━━━━━ Page excerpt ━━━━━

Ce fameux auteur de L’École des maris, ayant eu dès sa jeunesse une inclination toute particulière pour le Théâtre, se jeta dans la Comédie, quoiqu’il se pût bien passer de cette occupation et qu’il eût assez de bien pour vivre honorablement dans le monde. Il fit quelque temps la Comédie à la Campagne et, quoiqu’il jouât fort mal le Sérieux et que dans le Comique il ne fût qu’une copie de Trivelin et de Scaramouche, il ne laissa pas que {p. 220}de devenir en peu de temps, par son adresse et par son esprit, le Chef de sa Troupe et de l’obliger à porter son nom. Cette Troupe, ayant un Chef si spirituel et si adroit, effaça en peu de temps toutes les Troupes de la Campagne, et il n’y avait point de Comédiens dans les autres qui ne briguassent des places dans la sienne.
Il fit des Farces, qui réussirent un peu plus que des Farces et qui furent un peu plus estimées dans toutes les Villes que celles que les autresCcomédiens jouaient. Ensuite il voulut faire une Pièce en cinq Actes et, les Italiens ne lui plaisant pas seulement dans leur jeu, mais encore dans leurs comédies, il en fit une qu’il tira de plusieurs des leurs, à laquelle il donna pour titre L’Étourdi ou les {p. 221}Contretemps. Ensuite il fit Le Dépit amoureux, qui valait beaucoup moins que la première, mais qui réussit toutefois à cause d’une Scène qui plut à tout le monde et qui fut vue comme un tableau naturellement représenté de certains dépits qui prennent souvent à ceux qui s’aiment le mieux. Et, après avoir fait jouer ces deux pièces à la campagne, il voulut les faire voir à Paris, où il emmena sa Troupe.

━━━━━ Dataset extract ━━━━━

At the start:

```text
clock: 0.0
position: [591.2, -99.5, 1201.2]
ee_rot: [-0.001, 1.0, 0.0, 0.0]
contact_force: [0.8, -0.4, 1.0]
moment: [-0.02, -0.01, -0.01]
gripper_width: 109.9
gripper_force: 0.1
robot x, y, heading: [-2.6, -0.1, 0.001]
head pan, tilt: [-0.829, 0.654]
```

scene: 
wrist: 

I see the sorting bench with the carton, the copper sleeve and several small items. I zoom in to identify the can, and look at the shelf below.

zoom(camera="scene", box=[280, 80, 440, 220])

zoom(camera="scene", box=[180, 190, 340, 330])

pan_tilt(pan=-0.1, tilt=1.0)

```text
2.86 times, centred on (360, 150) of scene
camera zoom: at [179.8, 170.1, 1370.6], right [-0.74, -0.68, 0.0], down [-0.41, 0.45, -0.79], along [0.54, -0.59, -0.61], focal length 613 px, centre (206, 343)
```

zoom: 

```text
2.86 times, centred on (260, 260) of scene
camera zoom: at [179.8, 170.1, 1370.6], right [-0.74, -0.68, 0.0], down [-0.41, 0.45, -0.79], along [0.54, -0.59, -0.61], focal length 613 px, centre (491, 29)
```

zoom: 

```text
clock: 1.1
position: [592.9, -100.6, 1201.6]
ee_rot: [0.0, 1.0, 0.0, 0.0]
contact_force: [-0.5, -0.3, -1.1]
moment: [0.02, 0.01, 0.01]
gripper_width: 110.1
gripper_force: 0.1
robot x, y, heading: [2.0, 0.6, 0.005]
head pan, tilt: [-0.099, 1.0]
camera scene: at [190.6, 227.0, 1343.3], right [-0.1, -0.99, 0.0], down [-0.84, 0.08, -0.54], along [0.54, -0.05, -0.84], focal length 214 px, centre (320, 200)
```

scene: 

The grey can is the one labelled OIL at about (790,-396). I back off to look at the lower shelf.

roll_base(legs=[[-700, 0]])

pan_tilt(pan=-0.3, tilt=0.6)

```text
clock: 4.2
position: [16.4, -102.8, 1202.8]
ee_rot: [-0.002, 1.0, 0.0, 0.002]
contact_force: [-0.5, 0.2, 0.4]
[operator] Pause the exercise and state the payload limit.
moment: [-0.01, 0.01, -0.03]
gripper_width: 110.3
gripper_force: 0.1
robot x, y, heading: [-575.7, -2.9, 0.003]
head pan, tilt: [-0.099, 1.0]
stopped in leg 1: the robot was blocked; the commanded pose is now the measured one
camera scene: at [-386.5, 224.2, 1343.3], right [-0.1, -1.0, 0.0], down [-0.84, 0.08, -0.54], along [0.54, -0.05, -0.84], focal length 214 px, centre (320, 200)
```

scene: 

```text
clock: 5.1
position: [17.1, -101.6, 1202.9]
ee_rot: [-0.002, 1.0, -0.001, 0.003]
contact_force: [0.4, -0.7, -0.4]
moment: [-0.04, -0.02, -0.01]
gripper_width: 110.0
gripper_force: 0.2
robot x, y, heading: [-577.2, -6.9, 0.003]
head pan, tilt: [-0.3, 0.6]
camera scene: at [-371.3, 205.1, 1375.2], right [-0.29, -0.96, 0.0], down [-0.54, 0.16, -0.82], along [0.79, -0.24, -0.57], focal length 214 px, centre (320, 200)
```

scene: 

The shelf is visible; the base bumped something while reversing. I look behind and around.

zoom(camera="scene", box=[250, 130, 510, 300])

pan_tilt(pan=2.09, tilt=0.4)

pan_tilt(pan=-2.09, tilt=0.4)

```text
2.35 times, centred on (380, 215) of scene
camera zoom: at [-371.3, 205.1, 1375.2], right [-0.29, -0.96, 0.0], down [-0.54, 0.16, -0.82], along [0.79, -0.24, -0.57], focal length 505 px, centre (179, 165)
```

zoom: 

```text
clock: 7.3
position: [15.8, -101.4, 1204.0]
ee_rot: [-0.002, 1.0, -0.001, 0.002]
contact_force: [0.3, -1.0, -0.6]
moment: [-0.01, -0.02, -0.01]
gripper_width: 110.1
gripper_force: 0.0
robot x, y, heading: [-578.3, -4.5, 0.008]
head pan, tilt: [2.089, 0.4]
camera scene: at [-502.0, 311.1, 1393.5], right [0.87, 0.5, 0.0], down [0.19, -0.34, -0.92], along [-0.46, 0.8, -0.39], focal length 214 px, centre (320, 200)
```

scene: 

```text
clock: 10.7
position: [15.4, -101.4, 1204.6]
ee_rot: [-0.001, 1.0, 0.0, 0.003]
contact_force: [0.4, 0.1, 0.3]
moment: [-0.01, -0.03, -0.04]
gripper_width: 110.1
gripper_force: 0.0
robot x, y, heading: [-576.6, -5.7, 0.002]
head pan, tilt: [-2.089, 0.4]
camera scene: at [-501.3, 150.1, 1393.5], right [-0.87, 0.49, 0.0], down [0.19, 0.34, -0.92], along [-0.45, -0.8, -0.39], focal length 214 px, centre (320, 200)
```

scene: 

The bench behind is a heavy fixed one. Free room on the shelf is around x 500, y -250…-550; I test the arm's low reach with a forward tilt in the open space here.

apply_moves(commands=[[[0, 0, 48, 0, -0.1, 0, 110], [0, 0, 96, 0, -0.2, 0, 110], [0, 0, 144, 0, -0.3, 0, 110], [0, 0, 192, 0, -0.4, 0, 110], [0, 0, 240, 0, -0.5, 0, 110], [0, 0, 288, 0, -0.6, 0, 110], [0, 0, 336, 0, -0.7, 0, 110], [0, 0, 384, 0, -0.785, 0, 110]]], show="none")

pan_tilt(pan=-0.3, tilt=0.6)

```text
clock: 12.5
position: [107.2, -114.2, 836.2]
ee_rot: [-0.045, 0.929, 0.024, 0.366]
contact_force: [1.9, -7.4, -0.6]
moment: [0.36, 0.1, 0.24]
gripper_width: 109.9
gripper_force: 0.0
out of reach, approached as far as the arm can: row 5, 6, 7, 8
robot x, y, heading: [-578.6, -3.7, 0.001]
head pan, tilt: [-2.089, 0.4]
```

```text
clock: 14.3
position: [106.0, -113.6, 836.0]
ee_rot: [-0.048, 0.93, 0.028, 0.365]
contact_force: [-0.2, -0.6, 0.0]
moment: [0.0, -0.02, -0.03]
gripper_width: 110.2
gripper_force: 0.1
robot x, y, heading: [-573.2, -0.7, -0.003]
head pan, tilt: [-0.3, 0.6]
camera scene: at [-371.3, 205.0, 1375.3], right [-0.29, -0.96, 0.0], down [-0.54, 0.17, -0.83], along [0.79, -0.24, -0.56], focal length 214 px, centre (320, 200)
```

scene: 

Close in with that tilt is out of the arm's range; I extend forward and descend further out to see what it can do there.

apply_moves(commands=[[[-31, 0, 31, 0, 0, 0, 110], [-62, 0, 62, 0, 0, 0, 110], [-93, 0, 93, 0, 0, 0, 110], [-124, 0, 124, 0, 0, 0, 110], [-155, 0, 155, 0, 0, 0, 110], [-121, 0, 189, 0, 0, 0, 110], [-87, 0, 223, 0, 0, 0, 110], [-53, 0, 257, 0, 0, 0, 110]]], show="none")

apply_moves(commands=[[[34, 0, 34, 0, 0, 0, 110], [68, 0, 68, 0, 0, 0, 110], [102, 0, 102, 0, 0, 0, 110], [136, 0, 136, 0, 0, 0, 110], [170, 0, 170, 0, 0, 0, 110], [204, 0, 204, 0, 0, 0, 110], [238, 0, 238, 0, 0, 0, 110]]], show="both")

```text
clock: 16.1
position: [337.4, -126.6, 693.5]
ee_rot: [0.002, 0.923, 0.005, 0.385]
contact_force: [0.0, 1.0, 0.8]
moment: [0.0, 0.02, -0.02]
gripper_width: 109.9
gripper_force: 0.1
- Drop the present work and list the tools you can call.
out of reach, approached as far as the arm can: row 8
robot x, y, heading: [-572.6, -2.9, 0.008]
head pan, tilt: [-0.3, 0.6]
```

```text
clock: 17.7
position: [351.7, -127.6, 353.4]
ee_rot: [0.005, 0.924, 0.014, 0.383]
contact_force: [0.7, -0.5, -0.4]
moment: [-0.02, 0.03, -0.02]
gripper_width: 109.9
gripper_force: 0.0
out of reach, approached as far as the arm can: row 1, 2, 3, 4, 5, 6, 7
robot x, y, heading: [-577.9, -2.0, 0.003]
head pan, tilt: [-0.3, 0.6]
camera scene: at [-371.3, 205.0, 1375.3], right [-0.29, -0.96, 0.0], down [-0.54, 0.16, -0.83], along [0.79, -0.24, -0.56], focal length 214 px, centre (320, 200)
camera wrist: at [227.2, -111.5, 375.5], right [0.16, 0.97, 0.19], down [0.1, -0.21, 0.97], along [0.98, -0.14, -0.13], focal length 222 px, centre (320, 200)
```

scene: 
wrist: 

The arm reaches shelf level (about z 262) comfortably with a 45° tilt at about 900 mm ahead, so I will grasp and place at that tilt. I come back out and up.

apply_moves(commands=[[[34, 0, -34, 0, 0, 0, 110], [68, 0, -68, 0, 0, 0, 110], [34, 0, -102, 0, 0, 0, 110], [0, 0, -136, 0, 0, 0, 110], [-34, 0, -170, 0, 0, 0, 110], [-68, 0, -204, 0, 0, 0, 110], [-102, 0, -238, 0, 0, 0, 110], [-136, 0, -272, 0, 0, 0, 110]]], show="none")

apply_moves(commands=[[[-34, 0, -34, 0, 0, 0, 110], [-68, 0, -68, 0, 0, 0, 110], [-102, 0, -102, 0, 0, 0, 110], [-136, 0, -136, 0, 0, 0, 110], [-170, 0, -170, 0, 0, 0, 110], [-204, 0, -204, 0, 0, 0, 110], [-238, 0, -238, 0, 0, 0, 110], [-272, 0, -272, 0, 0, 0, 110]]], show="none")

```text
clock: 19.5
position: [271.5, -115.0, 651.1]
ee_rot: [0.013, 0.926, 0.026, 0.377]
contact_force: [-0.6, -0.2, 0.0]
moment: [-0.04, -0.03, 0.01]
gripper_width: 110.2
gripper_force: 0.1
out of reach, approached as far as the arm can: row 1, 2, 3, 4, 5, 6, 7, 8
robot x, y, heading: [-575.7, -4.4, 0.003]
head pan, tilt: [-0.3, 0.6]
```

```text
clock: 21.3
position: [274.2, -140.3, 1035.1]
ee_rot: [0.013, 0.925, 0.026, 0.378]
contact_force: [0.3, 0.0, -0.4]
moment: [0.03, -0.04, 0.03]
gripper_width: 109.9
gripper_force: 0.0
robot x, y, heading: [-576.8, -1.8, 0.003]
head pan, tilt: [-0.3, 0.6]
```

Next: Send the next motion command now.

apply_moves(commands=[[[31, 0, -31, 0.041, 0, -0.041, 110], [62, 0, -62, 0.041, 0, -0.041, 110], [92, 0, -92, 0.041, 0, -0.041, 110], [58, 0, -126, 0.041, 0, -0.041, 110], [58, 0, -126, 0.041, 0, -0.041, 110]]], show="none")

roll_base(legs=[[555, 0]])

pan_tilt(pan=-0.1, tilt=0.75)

━━━━━

Set of tasks:
(1) Give the stretch of the page excerpt that starts with "Ce fameux auteur" and ends with "dans la sienne.", unchanged.
(2) Please continue the page excerpt.

Results in order:
(1)
Ce fameux auteur de L’École des maris, ayant eu dès sa jeunesse une inclination toute particulière pour le Théâtre, se jeta dans la Comédie, quoiqu’il se pût bien passer de cette occupation et qu’il eût assez de bien pour vivre honorablement dans le monde. Il fit quelque temps la Comédie à la Campagne et, quoiqu’il jouât fort mal le Sérieux et que dans le Comique il ne fût qu’une copie de Trivelin et de Scaramouche, il ne laissa pas que {p. 220}de devenir en peu de temps, par son adresse et par son esprit, le Chef de sa Troupe et de l’obliger à porter son nom. Cette Troupe, ayant un Chef si spirituel et si adroit, effaça en peu de temps toutes les Troupes de la Campagne, et il n’y avait point de Comédiens dans les autres qui ne briguassent des places dans la sienne.

(2)
Comme il avait de l’esprit et qu’il savait ce qu’il fallait faire pour réussir, il n’ouvrit son Théâtre qu’après avoir fait plusieurs visites et brigué quantité d’approbateurs. Il fut trouvé incapable de jouer aucunes Pièces sérieuses, mais l’estime que l’on commençait à avoir pour lui fut cause que l’on le souffrit.
Après avoir quelque {p. 222}temps joué de vieilles Pièces et s’être en quelque façon établi à Paris, il joua son Étourdi et son Dépit amoureux, qui réussirent autant par la préoccupation que l’on commençait à avoir pour lui que par les applaudissements qu’il reçut de ceux qu’il avait priés de les venir voir.
Après le succès de ces deux Pièces, son Théâtre commença à se trouver continuellement rempli de gens de qualité, non pas tant pour le divertissement qu’ils y prenaient (car l’on n’y jouait que de vieilles Pièces), que parce que, le monde ayant pris l’habitude d’y aller, ceux qui aimaient la compagnie et qui aimaient à se faire voir y trouvaient amplement de quoi se contenter. Ainsi l’on y venait par coutume, sans dessein d’écouter la Comédie et {p. 223}sans savoir ce que l’on y jouait.
Pendant cela, notre Auteur fit réflexion sur ce qui se passait dans le monde, et surtout parmi les gens de qualité, pour en reconnaître les défauts. Mais comme il n’était encore ni assez hardi pour entreprendre une satire, ni assez capable pour en venir à bout, il eut recours aux Italiens, ses bons amis, et accommoda les Précieuses au Théâtre Français, qui avaient été jouées sur le leur et qui leur avaient été données par un Abbé des plus galants. Il les habilla admirablement bien à la française et la réussite qu’elles eurent lui fit connaître que l’on aimait la satire et la bagatelle. Il connut par là les goûts du Siècle, il vit bien qu’il était malade et que les bonnes choses ne lui plaisaient {p. 224}pas.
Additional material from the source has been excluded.